The picture sparks specific memories — the way that people smiled around her, how her family shuffled to pose together, and the gloriously clear sky. She says, “You never have this foreplay before taking a selfie. There’s a whole different level of seriousness when composing an ‘official’ photograph at the Gateway.”

But it goes beyond officialising moments for Pandey. According to her, her father carries a watch which he purchased at Chor Bazaar when he first visited Mumbai as a little boy, and he brings it up every time he speaks of the city. The photograph of Pandey and her family is a similar talisman. “My dad’s experience in Mumbai is tied to the watch, like mine is tied to the photo. It’s how I will remember myself there,” she adds.

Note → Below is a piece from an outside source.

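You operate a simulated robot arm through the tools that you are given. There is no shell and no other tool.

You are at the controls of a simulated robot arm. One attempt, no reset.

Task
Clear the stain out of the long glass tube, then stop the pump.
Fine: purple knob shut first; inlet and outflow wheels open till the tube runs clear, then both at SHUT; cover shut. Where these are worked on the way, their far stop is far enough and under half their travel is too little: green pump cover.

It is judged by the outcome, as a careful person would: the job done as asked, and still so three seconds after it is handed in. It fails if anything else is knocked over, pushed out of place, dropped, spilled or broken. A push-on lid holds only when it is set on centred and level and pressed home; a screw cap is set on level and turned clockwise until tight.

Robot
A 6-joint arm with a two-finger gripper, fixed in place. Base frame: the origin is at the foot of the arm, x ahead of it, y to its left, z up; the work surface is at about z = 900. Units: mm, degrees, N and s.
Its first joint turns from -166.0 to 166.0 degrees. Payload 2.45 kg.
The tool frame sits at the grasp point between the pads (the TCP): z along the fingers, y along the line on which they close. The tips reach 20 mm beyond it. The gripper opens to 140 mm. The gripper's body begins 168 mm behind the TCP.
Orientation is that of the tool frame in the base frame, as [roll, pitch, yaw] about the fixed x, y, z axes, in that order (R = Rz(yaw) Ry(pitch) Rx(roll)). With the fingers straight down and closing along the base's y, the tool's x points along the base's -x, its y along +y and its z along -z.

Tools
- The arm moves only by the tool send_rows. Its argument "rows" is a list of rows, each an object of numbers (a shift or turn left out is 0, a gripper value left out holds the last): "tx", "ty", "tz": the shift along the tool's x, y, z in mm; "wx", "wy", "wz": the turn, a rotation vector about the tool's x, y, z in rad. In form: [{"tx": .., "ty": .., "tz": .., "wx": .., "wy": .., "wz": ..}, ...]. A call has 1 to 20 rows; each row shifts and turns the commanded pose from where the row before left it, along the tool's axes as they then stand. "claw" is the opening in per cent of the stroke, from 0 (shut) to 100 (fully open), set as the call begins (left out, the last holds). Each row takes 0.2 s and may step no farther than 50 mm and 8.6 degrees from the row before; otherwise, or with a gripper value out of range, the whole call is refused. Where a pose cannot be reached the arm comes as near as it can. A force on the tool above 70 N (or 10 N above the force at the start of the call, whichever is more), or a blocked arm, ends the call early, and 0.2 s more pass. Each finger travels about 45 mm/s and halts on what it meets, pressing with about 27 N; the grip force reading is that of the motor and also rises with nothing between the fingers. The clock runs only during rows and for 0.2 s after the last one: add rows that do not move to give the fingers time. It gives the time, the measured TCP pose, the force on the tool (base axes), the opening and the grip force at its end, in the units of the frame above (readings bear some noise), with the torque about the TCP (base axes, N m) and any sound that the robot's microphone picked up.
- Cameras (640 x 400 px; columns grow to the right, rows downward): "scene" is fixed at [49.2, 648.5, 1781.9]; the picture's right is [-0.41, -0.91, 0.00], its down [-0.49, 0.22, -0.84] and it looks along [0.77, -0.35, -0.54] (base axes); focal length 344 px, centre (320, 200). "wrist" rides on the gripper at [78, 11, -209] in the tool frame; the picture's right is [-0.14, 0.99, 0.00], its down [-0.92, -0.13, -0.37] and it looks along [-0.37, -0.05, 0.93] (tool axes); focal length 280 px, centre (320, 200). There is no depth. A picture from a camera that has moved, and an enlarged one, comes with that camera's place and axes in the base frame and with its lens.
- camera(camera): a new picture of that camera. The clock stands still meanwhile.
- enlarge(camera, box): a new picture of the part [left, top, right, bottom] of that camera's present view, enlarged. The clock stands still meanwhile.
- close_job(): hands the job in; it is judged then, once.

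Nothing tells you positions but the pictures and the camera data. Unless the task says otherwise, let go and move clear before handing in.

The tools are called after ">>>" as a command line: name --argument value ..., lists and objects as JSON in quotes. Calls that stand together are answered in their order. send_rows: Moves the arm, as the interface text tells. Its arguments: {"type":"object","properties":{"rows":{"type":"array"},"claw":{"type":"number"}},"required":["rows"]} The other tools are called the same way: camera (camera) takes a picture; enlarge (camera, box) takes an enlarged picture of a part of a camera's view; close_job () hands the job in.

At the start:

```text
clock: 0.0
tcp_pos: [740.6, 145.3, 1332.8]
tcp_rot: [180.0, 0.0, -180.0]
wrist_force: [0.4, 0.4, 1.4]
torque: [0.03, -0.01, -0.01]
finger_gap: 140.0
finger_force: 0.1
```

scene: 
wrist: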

“You never have this foreplay before taking a selfie. There’s a whole different level of seriousness when composing an ‘official’ photograph at the Gateway.”
– Shatakshi Pandey

Time

The photographers of Gateway are the memory keepers of Mumbai. Owning one of their clichéd pictures brings you epiphanies about what ties you to this city; about how this city breathes. A sentiment that resonates with writer and public policy analyst, Harnidh Kaur. “Mumbai is too breathless,” she says. “That point at the Gateway, where you get your picture clicked by the photographers, and loiter like they do, is a reclamation of breathing space.”

She was visiting with her maternal family. It was an ordinary day, one like any other. But it was the photograph handed to her that sealed the day in her memory. The Gateway and the Taj hotel have always been entrenched in history, but these photographers are the ones who truly mark their places in perpetuity.

“We understand time shifting by how it ages things around us,” adds Kaur. The albums that the Gateway photographers carry are living pages of shifting time — thousands of pictures across the years — showing us the city as it ages.

“That point at the Gateway, where you get your picture clicked by the photographers, and loiter like they do, is a reclamation of breathing space.”